#### [DIRECTIVE]
Scan the material below for the string "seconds", and copy every line where it shows up.

----------------------------------------

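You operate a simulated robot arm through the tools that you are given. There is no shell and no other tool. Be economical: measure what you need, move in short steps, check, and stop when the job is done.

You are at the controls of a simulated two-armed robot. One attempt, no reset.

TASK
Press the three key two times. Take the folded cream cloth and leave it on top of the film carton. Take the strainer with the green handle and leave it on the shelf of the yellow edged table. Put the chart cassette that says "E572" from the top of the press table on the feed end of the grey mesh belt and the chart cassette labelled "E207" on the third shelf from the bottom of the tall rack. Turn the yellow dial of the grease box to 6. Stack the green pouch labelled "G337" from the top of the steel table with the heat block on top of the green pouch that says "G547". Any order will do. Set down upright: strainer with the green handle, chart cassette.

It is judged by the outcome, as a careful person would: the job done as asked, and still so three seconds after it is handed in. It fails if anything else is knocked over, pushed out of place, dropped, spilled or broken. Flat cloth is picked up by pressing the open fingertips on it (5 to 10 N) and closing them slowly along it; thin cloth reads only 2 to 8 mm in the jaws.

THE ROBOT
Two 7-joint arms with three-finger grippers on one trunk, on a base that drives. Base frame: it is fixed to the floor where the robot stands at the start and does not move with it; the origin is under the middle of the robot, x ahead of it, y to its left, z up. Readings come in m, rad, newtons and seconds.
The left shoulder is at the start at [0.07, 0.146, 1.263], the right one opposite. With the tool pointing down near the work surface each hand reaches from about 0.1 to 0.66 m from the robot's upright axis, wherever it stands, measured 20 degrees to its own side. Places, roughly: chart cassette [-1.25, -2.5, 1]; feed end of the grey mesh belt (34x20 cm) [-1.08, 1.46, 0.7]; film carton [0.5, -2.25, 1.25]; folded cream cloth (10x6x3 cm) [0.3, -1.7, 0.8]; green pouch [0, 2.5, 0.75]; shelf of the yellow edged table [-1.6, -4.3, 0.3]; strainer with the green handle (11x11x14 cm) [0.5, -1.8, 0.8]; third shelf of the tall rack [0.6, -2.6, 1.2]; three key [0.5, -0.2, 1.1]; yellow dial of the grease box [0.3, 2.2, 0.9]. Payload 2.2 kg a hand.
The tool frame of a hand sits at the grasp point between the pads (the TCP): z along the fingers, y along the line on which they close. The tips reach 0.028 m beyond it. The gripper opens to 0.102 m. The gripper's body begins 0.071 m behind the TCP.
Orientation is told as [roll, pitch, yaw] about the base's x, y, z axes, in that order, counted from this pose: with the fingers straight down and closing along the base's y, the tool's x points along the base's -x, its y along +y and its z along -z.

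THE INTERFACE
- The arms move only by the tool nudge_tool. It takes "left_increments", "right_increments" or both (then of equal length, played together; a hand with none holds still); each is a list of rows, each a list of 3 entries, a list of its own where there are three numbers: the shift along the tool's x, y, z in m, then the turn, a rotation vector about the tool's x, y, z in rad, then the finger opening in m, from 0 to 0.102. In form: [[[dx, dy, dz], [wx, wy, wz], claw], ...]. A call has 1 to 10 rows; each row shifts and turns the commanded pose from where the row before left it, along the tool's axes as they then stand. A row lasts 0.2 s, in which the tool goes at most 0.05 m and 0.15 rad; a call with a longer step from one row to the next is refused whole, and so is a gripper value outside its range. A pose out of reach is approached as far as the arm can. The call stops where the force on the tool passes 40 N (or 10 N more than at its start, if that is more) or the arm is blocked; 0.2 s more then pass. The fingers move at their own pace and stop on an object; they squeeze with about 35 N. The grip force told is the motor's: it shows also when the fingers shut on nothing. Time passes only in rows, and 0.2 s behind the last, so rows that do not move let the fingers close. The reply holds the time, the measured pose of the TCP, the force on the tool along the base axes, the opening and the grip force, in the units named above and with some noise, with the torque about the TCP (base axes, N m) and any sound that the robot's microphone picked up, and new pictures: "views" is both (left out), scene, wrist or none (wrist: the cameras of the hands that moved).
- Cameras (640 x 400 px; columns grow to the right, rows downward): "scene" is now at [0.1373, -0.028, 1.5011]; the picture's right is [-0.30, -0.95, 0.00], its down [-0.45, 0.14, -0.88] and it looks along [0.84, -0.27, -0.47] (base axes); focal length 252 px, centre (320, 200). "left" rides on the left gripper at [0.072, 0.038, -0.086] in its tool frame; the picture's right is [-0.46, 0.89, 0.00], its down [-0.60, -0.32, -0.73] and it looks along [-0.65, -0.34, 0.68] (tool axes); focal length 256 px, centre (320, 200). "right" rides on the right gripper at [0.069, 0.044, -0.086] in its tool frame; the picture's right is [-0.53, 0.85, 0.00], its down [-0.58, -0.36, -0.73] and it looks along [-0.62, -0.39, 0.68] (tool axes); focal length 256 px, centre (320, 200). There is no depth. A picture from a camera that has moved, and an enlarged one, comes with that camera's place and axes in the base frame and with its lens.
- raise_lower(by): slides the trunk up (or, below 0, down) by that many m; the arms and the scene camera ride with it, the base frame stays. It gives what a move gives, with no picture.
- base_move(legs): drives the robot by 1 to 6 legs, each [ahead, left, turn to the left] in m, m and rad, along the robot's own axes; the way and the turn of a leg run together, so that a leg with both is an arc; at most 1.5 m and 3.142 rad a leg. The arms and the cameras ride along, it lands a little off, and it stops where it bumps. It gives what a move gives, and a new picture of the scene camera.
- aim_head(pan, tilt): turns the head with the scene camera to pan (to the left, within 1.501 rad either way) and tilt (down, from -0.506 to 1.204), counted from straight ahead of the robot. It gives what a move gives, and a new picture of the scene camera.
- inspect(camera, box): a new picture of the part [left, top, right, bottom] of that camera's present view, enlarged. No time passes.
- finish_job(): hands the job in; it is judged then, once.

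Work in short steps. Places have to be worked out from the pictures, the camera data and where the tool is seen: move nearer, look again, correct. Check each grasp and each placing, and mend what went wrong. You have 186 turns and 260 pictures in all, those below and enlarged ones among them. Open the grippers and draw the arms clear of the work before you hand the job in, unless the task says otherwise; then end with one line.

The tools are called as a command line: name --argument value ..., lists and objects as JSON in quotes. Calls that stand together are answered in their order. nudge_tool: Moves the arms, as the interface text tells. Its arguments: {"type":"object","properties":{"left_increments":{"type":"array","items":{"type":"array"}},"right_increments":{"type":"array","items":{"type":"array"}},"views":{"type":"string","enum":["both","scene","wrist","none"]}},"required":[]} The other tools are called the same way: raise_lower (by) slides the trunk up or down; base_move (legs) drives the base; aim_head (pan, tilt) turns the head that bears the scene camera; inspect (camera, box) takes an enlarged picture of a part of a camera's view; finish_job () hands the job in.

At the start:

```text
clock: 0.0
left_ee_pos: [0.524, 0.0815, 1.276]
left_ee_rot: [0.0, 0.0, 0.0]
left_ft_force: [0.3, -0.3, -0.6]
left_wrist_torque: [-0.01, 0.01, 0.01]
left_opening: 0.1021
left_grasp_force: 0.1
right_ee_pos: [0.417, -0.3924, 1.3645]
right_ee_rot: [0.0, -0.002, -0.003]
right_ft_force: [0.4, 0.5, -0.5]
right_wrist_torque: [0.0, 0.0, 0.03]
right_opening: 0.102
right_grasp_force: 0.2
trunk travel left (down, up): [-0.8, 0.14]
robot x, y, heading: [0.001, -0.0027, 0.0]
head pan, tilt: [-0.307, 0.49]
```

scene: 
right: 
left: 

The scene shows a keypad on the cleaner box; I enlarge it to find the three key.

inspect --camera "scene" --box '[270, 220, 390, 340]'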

----------------------------------------

#### [FULL ANSWER]
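It is judged by the outcome, as a careful person would: the job done as asked, and still so three seconds after it is handed in. It fails if anything else is knocked over, pushed out of place, dropped, spilled or broken. Flat cloth is picked up by pressing the open fingertips on it (5 to 10 N) and closing them slowly along it; thin cloth reads only 2 to 8 mm in the jaws.
Two 7-joint arms with three-finger grippers on one trunk, on a base that drives. Base frame: it is fixed to the floor where the robot stands at the start and does not move with it; the origin is under the middle of the robot, x ahead of it, y to its left, z up. Readings come in m, rad, newtons and seconds.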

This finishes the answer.